Now, mind you, I'm aware of three things. One, my memory might be playing tricks on me. this was four years ago. Two, I might be exaggerating just a tiny bit for dramatic effect. Three, I know that wine may not be very good, all things considered. That vintage and varietal is the only wine I've ever tasted from this producer. If you seek this wine out, you may wonder just what the Hell I'm talking about.

That's all irrelevant. I've never looked back. In that universal singularity, I was utterly, completely, totally smitten.
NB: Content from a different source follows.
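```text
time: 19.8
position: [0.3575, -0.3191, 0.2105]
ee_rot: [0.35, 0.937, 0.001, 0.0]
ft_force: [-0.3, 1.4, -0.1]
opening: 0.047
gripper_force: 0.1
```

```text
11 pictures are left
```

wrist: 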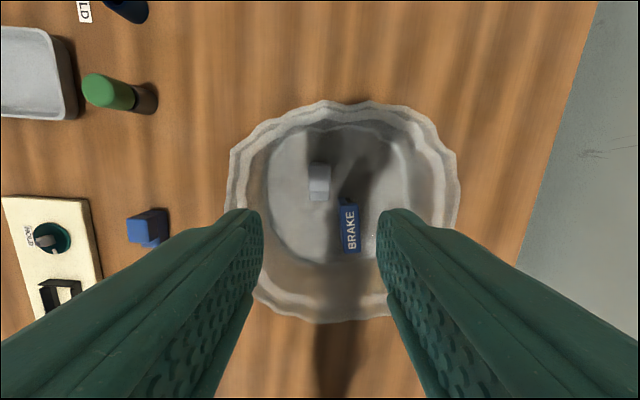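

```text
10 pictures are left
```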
I'm sure it's not the only romance to find its start on a Tuscan Spring night.

So what's your story?



Mark

PS - Oh yeah, what wine was it, you ask? St. Michael-Eppan Pinot Grigio Alto Adige.



**Yes, I said McDonald's. That's right...from Indonesia to Portugal to Iceland to Patagonia, if you want to meet the locals, go to McDonald's.



3 Comments:

At 6:06 PM, May 15, 2006, Anonymous Anonymous said...
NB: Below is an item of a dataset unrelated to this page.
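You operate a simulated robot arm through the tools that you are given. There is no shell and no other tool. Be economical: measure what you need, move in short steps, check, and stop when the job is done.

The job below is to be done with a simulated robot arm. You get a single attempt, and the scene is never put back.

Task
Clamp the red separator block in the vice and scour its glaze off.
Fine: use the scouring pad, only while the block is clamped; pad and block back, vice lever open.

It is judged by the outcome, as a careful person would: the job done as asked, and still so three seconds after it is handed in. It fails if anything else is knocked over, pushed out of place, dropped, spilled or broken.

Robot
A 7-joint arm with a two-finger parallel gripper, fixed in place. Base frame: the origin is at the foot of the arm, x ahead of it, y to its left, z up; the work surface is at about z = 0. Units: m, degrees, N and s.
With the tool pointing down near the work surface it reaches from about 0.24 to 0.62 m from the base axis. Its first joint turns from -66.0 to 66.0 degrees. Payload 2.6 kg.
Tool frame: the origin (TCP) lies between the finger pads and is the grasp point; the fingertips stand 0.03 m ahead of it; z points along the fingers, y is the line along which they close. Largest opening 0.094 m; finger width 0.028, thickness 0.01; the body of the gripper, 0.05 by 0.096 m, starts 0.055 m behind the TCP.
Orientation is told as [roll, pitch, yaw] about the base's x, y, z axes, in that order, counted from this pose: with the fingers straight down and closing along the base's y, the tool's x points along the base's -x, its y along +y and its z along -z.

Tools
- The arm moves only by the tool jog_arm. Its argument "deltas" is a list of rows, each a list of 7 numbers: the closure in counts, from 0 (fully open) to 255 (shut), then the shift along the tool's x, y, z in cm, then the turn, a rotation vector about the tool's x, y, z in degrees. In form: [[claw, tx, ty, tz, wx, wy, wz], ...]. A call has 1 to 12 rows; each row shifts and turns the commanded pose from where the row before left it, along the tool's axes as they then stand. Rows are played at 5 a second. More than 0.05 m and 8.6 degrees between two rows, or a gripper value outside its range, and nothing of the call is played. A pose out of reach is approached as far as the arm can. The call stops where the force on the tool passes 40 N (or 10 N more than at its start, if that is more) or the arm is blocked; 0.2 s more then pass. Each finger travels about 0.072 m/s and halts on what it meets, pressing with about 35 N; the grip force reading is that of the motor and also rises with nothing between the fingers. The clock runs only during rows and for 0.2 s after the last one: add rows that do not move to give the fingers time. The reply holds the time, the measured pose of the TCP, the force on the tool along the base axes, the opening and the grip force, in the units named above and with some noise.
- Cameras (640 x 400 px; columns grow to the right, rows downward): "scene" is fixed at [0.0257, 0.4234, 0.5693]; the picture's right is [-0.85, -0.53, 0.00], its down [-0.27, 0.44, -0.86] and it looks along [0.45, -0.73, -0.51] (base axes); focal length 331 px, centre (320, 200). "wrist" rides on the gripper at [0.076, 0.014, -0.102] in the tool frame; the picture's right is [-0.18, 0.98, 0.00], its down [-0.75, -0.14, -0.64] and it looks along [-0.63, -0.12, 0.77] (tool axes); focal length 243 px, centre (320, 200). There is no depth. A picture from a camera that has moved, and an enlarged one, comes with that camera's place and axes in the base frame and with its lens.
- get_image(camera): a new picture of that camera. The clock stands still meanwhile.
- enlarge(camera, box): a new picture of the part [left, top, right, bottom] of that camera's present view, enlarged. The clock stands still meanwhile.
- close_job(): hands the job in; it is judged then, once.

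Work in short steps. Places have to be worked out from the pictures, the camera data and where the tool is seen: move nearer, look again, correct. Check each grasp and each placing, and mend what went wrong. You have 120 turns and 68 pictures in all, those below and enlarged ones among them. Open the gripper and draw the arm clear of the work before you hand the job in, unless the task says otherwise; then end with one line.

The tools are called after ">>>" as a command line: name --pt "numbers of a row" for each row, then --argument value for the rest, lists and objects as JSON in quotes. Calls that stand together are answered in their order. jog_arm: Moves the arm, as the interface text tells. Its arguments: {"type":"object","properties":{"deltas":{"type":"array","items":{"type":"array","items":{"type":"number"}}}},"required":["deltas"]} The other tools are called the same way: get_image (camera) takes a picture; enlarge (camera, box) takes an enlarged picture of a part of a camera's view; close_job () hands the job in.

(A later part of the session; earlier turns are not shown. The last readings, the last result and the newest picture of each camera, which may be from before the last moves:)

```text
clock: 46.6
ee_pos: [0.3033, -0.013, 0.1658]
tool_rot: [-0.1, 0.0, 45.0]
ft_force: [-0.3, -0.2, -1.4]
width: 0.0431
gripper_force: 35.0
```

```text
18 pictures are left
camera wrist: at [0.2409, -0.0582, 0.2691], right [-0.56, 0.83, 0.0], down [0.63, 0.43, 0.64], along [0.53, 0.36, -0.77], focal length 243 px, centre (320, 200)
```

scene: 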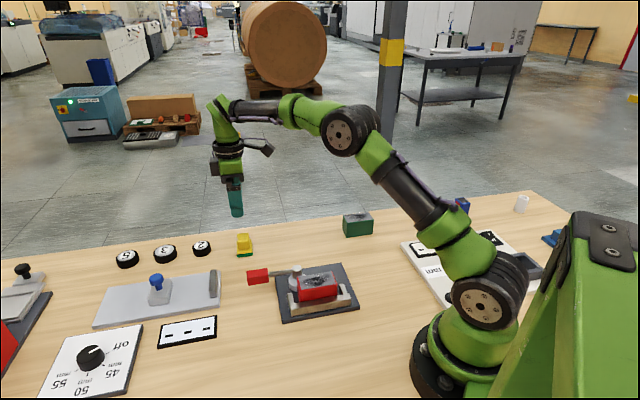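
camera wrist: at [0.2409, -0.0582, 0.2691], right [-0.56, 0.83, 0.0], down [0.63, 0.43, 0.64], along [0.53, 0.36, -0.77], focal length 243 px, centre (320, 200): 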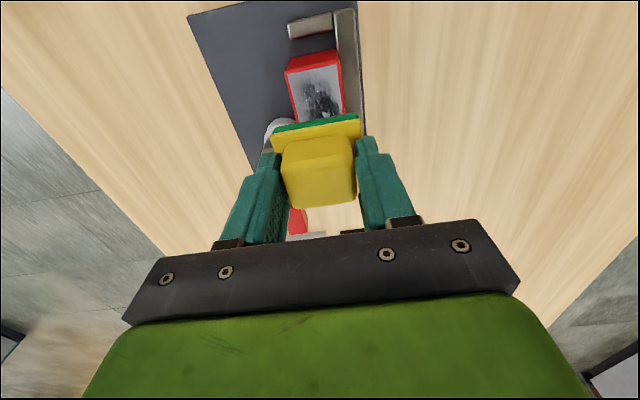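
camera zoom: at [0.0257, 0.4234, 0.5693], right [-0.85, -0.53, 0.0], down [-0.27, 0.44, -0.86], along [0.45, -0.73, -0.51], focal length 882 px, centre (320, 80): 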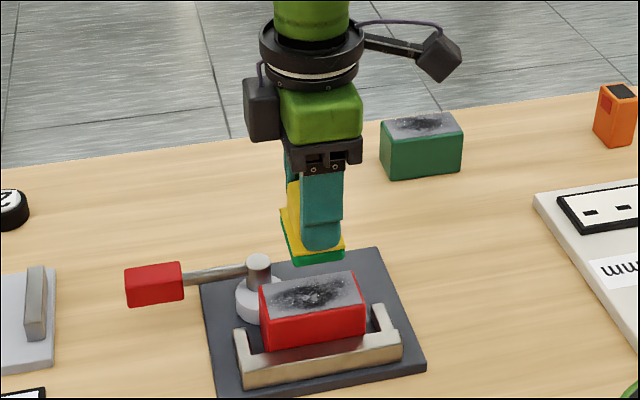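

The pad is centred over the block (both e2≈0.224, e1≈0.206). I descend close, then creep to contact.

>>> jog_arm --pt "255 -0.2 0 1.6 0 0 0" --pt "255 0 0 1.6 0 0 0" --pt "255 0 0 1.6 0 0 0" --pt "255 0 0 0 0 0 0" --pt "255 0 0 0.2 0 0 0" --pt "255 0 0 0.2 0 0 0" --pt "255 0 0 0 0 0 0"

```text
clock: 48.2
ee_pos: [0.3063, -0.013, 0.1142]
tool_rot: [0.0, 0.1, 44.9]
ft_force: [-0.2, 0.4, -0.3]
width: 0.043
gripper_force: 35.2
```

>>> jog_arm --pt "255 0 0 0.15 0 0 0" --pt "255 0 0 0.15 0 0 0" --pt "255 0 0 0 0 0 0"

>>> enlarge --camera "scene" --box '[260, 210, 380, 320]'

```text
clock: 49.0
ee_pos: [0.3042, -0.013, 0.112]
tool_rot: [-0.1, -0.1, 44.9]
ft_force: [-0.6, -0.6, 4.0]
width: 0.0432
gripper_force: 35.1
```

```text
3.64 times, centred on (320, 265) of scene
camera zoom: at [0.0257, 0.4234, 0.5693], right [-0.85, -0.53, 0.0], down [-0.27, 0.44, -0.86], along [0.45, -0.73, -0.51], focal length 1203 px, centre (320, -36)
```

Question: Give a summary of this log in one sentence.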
Hey, Mark! What incredible descriptions! The only time I can remember experiencing anything remotely as intense as your wine ephiphany is smoking a doobie in college and biting into a potato chip -- WOW! I was hooked! (On potato chips) But they never really tasted the same after that, and needless to say, passing the finals was more important than reincarnating the potato chip moment.

May we all have more epiphanies in our lives -- hopefully induced by stellar, sensational, and sensual wines (all recommended by you, of course).

Thanks for sharing your very personal moment and trip notes -- Ciao, Baby!

 
At 11:47 AM, May 16, 2006, Anonymous B said...

Now THAT is some fine description, bubby---I tasted it too! And relished it almost as much as you must have.

Good work, mister. You may just have made a Pinot Grigio fan of me... But mostly you reminded us all of how to really pay attention to the subtle swirl of the senses that can come in a thin-stem glass.

Thanks.

 
At 8:13 PM, May 25, 2006, Anonymous Lauren said...

That was some awesomely descriptive food (excuse me, WINE) journalism. I love that your love of taste shines through your writing. I would kill for such a perceptive palette. Keep it up.